For all the arguments that are made about the economic rationality of public and private debt, the credit crunch proved once and for all that you can have too much of a good thing: 

  • "…the ‘Austrian School’ is surely right… to argue that a rise in debt ratios across the rich world from 167pc of GDP to 314pc in just thirty years was bound to end badly. There comes a point when extra debt draws down prosperity from the future. The future arrived in 2008.
  • "Creditors and debtors may in theory offset each other, but what actually happens in a crunch is that borrowers cut back feverishly. Creditors do not offset the effect. The whole system spins downwards. It is debt’s fatal "asymmetry", long overlooked by New Keynesian orthodoxy."   

Moreover, the global economy continues to stagger from crisis to crisis, because the burden of debt has yet to be lifted: 

  • "As for our debt mountain, we have barely begun the great purge. Michala Marcussen from Societe Generale says the healthy level is around 200pc of GDP for advanced economies. If so, we have 100 points to cut."   

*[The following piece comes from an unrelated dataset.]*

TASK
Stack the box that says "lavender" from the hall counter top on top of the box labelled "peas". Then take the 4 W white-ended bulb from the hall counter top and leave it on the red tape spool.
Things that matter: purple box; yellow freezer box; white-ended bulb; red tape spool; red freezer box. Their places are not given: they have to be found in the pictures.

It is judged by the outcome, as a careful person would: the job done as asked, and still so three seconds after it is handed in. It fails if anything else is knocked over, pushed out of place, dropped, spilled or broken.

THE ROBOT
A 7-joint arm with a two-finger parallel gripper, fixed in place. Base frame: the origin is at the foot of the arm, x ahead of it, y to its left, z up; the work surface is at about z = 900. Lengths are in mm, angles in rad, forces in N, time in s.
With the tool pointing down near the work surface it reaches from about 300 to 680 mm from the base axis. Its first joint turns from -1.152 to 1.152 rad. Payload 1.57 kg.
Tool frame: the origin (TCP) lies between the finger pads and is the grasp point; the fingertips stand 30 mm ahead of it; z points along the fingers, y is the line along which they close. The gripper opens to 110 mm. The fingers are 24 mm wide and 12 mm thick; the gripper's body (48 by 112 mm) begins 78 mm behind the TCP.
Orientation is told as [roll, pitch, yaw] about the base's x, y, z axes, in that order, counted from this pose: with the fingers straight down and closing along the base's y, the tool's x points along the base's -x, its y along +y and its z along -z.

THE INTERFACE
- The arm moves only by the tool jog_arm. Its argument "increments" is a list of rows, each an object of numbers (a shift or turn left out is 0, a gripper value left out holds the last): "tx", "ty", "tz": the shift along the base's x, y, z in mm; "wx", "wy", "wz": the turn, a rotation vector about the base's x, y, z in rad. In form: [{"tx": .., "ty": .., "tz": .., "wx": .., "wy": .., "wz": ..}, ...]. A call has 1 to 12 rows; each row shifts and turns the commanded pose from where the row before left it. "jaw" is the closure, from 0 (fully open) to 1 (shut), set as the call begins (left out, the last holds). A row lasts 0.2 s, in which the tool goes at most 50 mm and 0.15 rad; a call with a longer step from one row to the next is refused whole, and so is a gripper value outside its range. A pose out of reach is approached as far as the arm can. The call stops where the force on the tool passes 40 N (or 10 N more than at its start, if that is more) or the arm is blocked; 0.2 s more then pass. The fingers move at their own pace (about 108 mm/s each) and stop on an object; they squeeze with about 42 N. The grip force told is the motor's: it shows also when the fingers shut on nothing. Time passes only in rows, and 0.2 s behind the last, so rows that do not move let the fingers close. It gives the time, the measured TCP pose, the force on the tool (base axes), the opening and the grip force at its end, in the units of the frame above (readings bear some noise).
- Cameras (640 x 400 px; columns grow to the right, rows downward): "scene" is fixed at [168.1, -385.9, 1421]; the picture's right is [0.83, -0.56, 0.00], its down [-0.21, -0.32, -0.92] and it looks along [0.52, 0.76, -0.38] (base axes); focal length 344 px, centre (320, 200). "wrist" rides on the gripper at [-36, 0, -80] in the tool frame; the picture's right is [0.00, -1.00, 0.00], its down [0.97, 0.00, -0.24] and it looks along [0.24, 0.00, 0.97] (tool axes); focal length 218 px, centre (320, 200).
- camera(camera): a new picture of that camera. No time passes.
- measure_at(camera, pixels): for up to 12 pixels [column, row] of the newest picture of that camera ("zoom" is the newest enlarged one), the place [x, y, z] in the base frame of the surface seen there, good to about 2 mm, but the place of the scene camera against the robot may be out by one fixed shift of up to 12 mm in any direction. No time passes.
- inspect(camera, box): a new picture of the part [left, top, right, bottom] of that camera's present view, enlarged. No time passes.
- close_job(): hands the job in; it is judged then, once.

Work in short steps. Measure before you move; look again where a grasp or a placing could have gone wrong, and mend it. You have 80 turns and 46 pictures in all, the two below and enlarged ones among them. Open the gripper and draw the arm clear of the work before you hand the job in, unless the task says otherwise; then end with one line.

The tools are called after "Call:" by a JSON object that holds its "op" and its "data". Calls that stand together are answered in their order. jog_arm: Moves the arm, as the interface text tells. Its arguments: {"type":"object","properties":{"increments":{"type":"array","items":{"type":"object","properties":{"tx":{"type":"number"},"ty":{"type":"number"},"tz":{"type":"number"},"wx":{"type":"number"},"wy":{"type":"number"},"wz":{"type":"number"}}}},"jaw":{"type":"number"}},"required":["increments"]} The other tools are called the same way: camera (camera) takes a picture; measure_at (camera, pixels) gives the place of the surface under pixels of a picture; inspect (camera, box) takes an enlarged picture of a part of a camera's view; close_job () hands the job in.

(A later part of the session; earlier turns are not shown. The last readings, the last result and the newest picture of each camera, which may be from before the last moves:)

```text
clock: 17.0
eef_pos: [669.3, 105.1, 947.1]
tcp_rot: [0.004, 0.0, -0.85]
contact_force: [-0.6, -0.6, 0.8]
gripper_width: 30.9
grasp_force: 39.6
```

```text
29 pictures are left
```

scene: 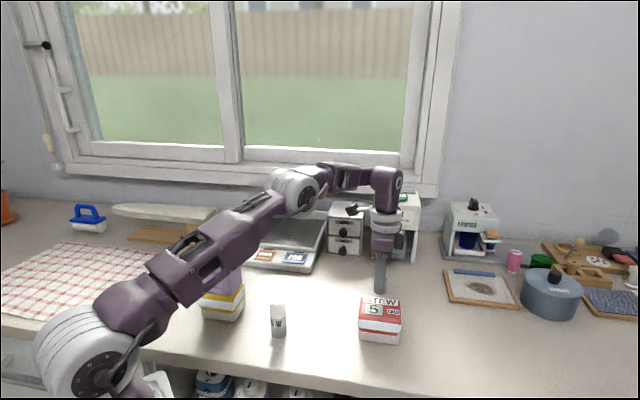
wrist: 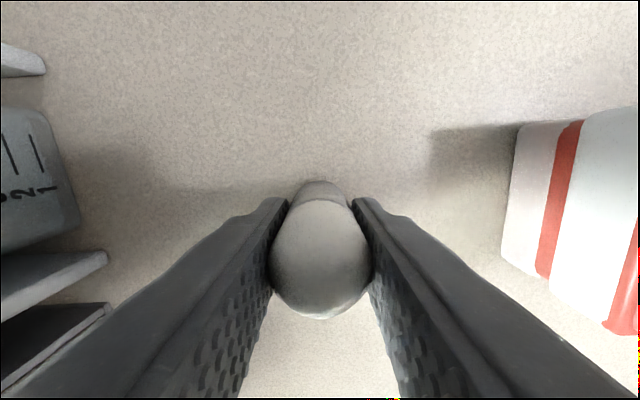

But, how? If the overhang of debt is so vast, what can we do to get rid of it? Evans-Pritchard lines up the unpleasant alternatives: 

  • "This cannot be achieved by austerity alone because economic contraction would tip us all into a Grecian vortex. Such a cure is self-defeating. 
  • "Much of the debt will have to be written off. Whether this done by inflation (1945-1952) or default (1930-1934) will be the great political battle of this decade. Pick your side. Pick your history."  

Choose your poison, more like.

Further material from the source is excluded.